Fallout 4 sold a ton of copies, but it also had a massive hype boost from the five year hiatus that followed the release of Fallout: New Vegas. People had been hungry for Fallout. And its quick announcement-to-launch window got people even more buzzed.
After the hype had settled, however, a lot of fans felt like Fallout 4 was missing something. The gunplay hadn’t aged well. The story wasn’t overly complex. Content was gutted from the main game. Some of the factions weren’t given the attention they needed. And most of the DLCs were disappointing, especially when compared to previous titles.
For me, most importantly, Fallout was no longer giving off the post-apocalyptic vibe that has long defined the franchise. The classic games and New Vegas take place in scorched desert. Fallout 3 was set in an area hit hard by nuclear blasts, and most of Washington D.C. is skeletal remains of once great buildings — not unlike “The Boneyard” of Los Angeles in the original.

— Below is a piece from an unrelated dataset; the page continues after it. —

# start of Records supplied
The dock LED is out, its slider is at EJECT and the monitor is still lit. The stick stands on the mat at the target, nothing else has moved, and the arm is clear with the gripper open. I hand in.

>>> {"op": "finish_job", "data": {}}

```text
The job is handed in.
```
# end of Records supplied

The Commonwealth and Appalachia, on the other hand, just look like alternate versions of an otherwise “okay” Earth. Most of the buildings in Boston are still intact, just poorly maintained over time. And Appalachia is pretty much in its current form, but with no people.
Moving away from the bleak apocalypse setting just means that Fallout’s defining traits are now mostly 50’s tunes and retro-style machinery. The “wasteland” is becoming an endangered environment. Coupled with increasingly poor writing, things don’t look great for Fallout. And if the series were diminishing on its own, then that would be one thing.
The real salt in the wound?
Other games are coming out to take advantage of the abandoned wastelands, and they might just do a better job in the genre.
Rage 2
This is a challenger right out of Bethesda — technically. Bethesda’s umbrella company, ZeniMax, has been acquiring developers with a hunger reminiscent of Electronic Arts, and id Softworks is now one of their most competent vassals.
Trailers for Rage 2 show off a world that heavily resembles the original Fallout games — a crapsack desert wasteland populated with neon-and-tattooed raider factions competing for dominance. While it lacks the “retro” stylings of Fallout, this game seems poised to fill the increasingly-neglected raider niche. It doesn’t take itself too seriously, and seems full of the same campy humor that once defined the franchise.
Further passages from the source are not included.